The claim would be obvious in light of US Patent 6,175,850 ('850 patent) in view of the Kocher paper.

1. Motivation: As with Claim 1, the Kocher paper provides the motivation for a PHOSITA to find a method of performing scalar multiplication or exponentiation that is resistant to timing analysis by regularizing the process.

2. Direct Teaching of the Method: US Patent 6,175,850 ('850 patent) directly teaches the central, non-obvious element of Claim 6. The '850 patent describes a method for modular exponentiation using a "redundant binary representation" for the exponent, where digits can be {-1, 0, 1}. This is synonymous with the "signed digit representation of plus one and minus one digits" claimed in Claim 6. The '850 patent discloses this recoding as a method for performing the calculation.

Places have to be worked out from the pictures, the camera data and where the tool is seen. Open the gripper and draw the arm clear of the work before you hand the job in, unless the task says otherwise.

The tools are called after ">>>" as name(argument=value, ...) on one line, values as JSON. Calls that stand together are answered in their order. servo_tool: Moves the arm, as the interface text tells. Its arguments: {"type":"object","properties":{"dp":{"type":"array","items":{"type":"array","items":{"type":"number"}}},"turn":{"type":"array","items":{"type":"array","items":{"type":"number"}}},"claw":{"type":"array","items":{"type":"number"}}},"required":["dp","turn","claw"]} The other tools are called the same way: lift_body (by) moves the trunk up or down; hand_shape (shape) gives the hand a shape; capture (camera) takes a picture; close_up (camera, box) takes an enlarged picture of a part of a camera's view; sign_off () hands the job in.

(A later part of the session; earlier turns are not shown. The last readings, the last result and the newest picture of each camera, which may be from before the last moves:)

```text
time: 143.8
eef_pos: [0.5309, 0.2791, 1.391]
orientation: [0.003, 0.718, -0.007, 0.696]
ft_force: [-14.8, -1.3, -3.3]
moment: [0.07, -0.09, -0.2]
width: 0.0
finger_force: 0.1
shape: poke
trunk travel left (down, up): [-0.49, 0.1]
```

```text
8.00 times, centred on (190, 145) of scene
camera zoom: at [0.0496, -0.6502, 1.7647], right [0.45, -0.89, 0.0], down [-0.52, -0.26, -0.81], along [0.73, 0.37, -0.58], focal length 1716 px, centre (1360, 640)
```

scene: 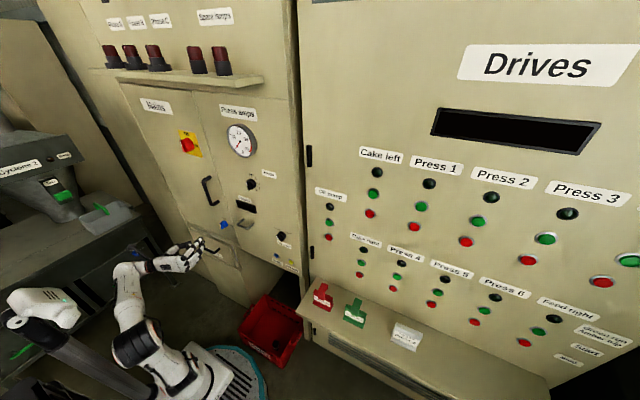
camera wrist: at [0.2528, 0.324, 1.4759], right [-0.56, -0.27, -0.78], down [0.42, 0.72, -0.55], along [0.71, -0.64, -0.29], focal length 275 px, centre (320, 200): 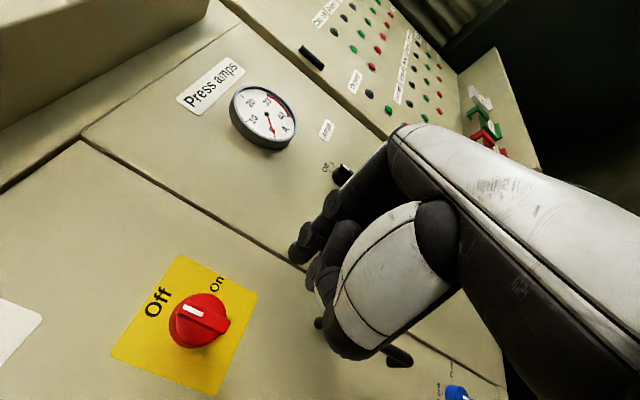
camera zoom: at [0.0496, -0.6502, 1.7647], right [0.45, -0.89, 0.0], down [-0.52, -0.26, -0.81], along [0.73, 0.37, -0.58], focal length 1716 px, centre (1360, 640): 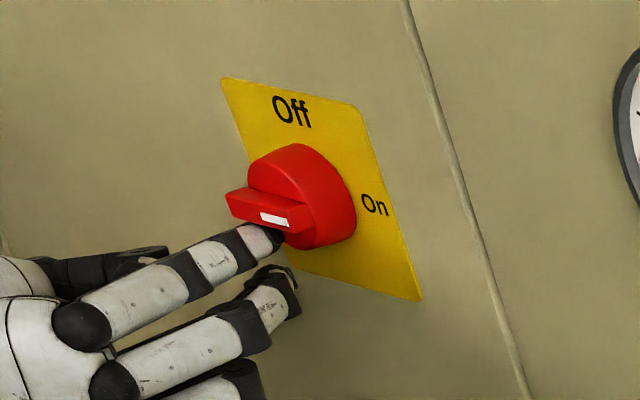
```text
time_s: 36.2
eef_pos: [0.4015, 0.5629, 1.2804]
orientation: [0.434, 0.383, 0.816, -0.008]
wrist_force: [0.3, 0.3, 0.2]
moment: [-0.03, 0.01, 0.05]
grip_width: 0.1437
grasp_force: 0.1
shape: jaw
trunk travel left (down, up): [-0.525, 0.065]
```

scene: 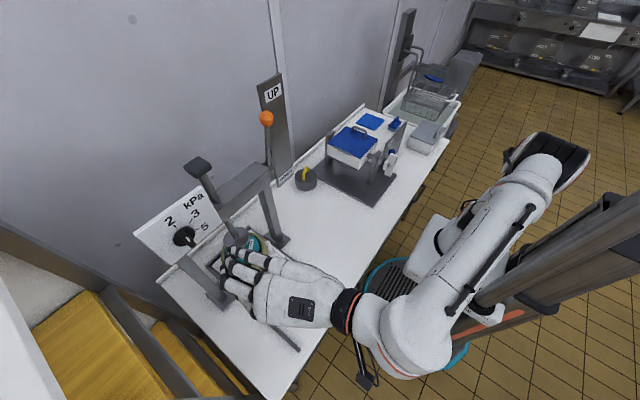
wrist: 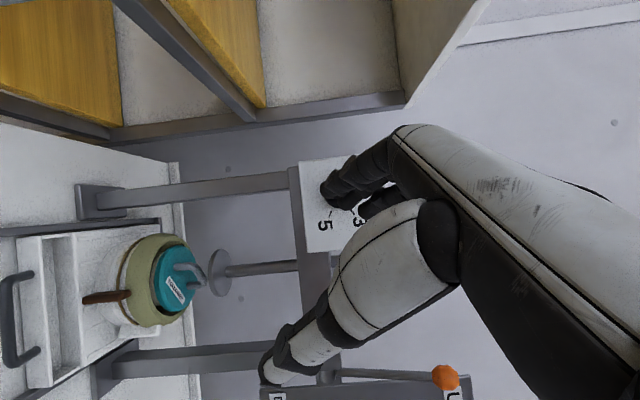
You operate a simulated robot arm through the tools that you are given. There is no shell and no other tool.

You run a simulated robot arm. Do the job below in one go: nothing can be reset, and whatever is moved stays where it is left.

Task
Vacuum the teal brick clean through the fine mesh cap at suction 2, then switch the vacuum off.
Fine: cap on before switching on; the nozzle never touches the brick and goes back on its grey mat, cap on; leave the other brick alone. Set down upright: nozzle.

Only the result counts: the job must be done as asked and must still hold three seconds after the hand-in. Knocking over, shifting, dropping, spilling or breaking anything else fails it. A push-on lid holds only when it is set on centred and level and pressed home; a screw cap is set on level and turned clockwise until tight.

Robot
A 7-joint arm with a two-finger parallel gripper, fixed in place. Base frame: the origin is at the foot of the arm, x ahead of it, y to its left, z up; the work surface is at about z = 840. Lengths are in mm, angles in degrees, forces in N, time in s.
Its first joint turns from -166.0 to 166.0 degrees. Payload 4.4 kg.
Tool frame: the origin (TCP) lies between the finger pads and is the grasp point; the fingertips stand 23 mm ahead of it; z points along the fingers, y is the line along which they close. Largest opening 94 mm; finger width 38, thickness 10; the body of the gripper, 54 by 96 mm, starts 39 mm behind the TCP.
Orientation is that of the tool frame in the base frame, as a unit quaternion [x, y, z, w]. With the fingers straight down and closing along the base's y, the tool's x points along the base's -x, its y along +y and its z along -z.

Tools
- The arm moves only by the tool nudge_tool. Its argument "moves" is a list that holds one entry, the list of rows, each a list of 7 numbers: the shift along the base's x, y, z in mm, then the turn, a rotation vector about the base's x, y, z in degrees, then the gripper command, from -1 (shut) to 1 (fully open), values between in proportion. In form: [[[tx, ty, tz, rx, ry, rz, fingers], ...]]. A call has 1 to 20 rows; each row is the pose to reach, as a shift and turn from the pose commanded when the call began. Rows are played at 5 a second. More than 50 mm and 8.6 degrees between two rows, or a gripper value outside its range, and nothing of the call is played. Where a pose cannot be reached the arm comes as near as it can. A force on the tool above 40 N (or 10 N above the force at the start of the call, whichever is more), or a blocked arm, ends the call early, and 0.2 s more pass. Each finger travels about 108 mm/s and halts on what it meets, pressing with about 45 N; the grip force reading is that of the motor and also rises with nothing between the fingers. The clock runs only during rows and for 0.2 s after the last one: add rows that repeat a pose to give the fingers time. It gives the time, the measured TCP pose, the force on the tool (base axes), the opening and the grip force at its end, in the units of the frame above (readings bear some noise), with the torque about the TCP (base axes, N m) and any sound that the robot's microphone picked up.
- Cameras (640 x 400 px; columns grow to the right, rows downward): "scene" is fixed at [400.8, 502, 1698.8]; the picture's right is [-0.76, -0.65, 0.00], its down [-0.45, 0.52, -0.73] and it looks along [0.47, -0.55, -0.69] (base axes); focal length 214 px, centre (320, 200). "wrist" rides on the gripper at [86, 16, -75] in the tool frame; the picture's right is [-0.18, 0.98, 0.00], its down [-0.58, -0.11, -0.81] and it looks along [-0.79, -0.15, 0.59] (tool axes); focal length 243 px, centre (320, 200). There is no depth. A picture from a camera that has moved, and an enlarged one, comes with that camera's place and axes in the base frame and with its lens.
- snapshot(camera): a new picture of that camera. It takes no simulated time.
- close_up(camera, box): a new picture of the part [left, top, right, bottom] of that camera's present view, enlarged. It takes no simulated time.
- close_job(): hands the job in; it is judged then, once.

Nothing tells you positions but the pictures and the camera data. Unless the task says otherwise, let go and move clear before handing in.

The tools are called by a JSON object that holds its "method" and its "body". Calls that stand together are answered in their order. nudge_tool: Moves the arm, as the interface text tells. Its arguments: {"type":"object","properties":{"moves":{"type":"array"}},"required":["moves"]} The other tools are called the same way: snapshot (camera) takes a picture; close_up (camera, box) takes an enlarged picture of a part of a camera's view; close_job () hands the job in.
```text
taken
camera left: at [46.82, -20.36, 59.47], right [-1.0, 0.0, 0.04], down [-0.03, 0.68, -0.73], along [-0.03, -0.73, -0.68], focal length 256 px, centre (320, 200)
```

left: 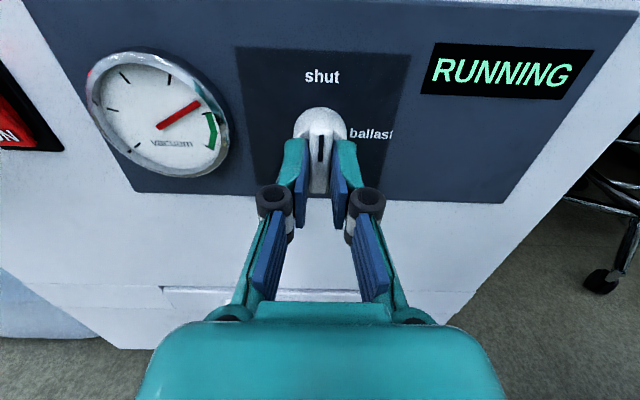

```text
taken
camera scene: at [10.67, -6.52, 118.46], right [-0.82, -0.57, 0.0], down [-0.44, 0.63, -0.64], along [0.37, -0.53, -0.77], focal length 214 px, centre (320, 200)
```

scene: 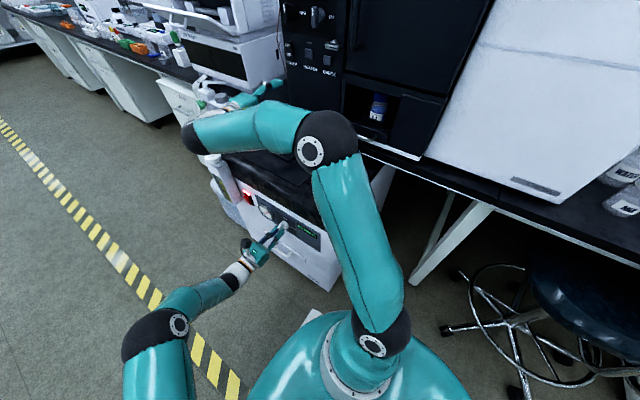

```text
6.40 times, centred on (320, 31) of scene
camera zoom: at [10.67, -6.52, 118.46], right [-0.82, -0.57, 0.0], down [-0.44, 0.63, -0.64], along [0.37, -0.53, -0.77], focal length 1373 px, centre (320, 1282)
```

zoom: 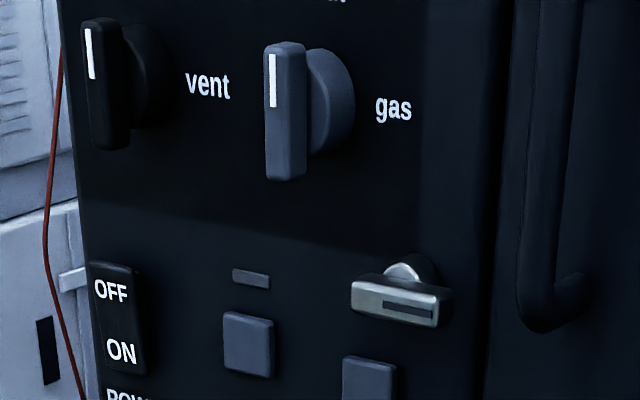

3. Motivation to Combine: A PHOSITA, tasked with solving the timing attack problem from Kocher, would have looked for known mathematical techniques to make the exponentiation process more uniform. The signed-digit recoding method from the '850 patent is one such technique. A PHOSITA would have immediately recognized that an algorithm based on a signed-digit representation—which replaces a variable sequence of multiplies with a more regular sequence of additions and subtractions—is inherently more resistant to simple timing attacks. The motivation to apply the known recoding technique from the '850 patent to solve the well-known timing problem from Kocher would have been clear, and there would have been a reasonable expectation of success.

In summary, the '850 patent discloses the key technique of recoding a binary number into a signed-digit representation for cryptographic computation. Applying this known technique to solve the widely understood problem of timing attacks would have been an obvious step for a person of ordinary skill in the art.